START

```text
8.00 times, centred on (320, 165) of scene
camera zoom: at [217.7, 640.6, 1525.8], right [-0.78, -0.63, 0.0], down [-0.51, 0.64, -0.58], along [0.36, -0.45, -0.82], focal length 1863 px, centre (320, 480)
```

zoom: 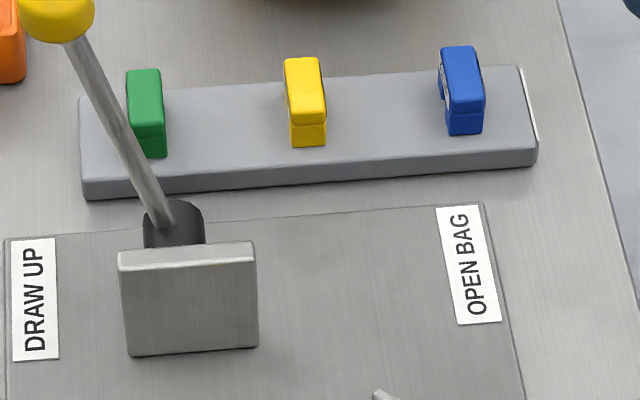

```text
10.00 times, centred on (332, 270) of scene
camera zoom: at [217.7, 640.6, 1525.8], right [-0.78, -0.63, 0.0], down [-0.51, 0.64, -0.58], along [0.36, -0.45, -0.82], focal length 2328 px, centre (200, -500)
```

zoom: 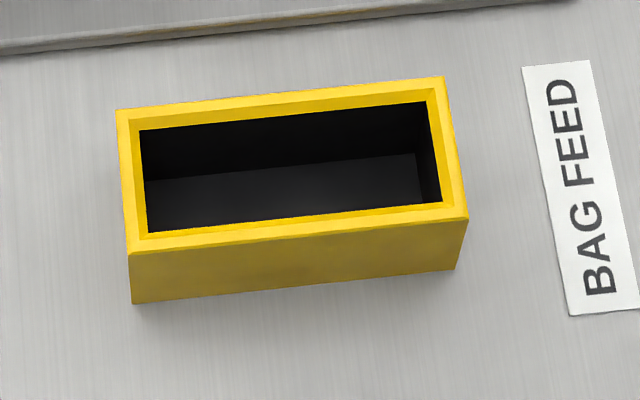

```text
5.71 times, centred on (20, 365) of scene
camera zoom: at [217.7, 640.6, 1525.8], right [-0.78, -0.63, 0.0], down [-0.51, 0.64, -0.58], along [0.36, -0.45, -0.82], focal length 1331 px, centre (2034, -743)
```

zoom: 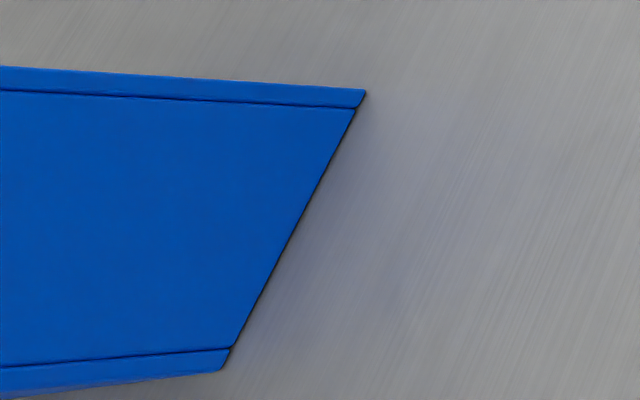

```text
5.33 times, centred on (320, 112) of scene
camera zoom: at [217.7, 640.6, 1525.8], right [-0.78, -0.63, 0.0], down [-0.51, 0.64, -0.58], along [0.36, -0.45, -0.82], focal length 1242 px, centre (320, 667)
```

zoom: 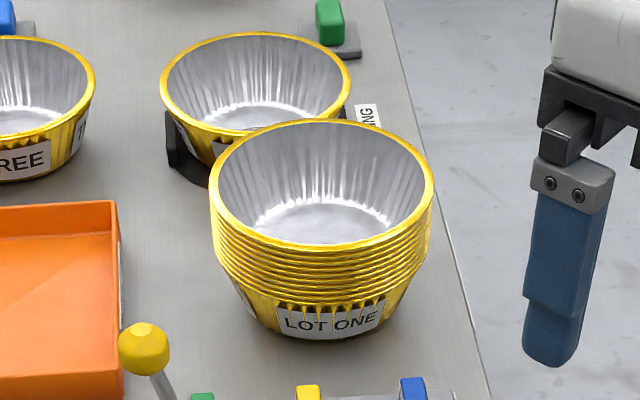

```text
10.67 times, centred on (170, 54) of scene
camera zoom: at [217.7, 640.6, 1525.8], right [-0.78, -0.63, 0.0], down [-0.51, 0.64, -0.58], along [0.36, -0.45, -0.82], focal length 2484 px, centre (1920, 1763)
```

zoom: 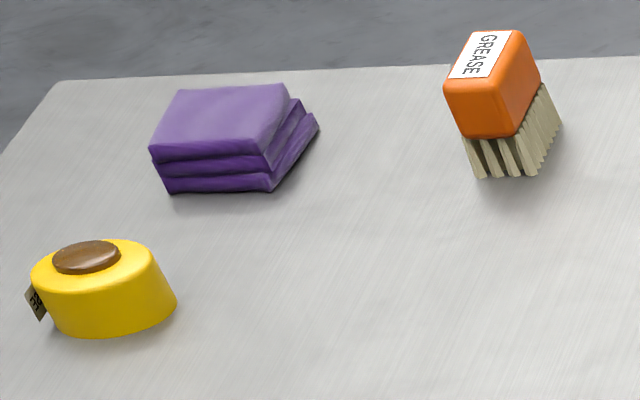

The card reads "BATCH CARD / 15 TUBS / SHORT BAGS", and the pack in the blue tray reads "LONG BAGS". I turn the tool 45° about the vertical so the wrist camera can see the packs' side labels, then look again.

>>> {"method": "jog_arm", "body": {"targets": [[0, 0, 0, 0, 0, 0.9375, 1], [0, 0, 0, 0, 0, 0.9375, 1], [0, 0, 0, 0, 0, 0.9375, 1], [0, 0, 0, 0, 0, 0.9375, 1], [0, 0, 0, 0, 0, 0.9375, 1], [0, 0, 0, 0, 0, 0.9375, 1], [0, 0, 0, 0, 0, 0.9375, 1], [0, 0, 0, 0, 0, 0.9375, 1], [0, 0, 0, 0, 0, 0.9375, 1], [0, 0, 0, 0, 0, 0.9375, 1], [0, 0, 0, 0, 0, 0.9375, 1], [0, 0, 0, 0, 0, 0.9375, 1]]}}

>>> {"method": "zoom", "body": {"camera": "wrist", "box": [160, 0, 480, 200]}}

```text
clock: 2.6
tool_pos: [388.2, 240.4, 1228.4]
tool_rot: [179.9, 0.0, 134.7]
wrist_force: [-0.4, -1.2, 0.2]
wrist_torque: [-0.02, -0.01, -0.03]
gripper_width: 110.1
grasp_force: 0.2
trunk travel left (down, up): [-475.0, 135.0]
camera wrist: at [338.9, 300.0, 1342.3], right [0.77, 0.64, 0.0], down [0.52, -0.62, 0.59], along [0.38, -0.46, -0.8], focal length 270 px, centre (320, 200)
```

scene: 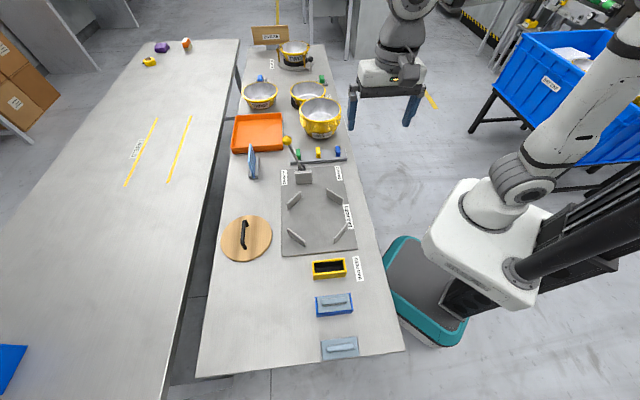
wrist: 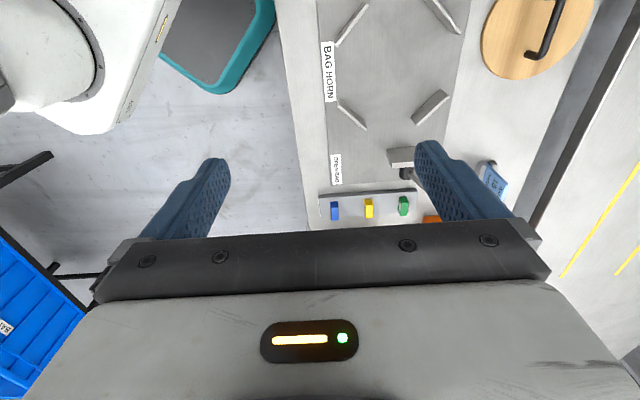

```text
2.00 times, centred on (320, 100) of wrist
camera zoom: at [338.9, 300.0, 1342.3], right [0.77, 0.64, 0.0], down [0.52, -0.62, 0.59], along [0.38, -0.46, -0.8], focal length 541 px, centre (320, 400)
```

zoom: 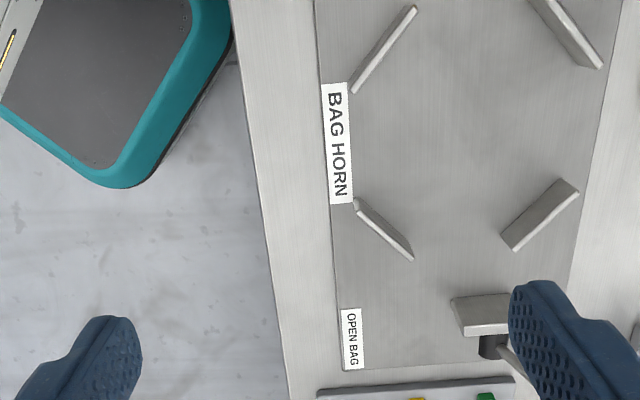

END

Leave the pictures out, and print every line of the listing exactly as written.

▶ **RESPONSE TO THE EXERCISE**
```text
8.00 times, centred on (320, 165) of scene
camera zoom: at [217.7, 640.6, 1525.8], right [-0.78, -0.63, 0.0], down [-0.51, 0.64, -0.58], along [0.36, -0.45, -0.82], focal length 1863 px, centre (320, 480)
```

zoom: 

```text
10.00 times, centred on (332, 270) of scene
camera zoom: at [217.7, 640.6, 1525.8], right [-0.78, -0.63, 0.0], down [-0.51, 0.64, -0.58], along [0.36, -0.45, -0.82], focal length 2328 px, centre (200, -500)
```

zoom: 

```text
5.71 times, centred on (20, 365) of scene
camera zoom: at [217.7, 640.6, 1525.8], right [-0.78, -0.63, 0.0], down [-0.51, 0.64, -0.58], along [0.36, -0.45, -0.82], focal length 1331 px, centre (2034, -743)
```

zoom: 

```text
5.33 times, centred on (320, 112) of scene
camera zoom: at [217.7, 640.6, 1525.8], right [-0.78, -0.63, 0.0], down [-0.51, 0.64, -0.58], along [0.36, -0.45, -0.82], focal length 1242 px, centre (320, 667)
```

zoom: 

```text
10.67 times, centred on (170, 54) of scene
camera zoom: at [217.7, 640.6, 1525.8], right [-0.78, -0.63, 0.0], down [-0.51, 0.64, -0.58], along [0.36, -0.45, -0.82], focal length 2484 px, centre (1920, 1763)
```

zoom: 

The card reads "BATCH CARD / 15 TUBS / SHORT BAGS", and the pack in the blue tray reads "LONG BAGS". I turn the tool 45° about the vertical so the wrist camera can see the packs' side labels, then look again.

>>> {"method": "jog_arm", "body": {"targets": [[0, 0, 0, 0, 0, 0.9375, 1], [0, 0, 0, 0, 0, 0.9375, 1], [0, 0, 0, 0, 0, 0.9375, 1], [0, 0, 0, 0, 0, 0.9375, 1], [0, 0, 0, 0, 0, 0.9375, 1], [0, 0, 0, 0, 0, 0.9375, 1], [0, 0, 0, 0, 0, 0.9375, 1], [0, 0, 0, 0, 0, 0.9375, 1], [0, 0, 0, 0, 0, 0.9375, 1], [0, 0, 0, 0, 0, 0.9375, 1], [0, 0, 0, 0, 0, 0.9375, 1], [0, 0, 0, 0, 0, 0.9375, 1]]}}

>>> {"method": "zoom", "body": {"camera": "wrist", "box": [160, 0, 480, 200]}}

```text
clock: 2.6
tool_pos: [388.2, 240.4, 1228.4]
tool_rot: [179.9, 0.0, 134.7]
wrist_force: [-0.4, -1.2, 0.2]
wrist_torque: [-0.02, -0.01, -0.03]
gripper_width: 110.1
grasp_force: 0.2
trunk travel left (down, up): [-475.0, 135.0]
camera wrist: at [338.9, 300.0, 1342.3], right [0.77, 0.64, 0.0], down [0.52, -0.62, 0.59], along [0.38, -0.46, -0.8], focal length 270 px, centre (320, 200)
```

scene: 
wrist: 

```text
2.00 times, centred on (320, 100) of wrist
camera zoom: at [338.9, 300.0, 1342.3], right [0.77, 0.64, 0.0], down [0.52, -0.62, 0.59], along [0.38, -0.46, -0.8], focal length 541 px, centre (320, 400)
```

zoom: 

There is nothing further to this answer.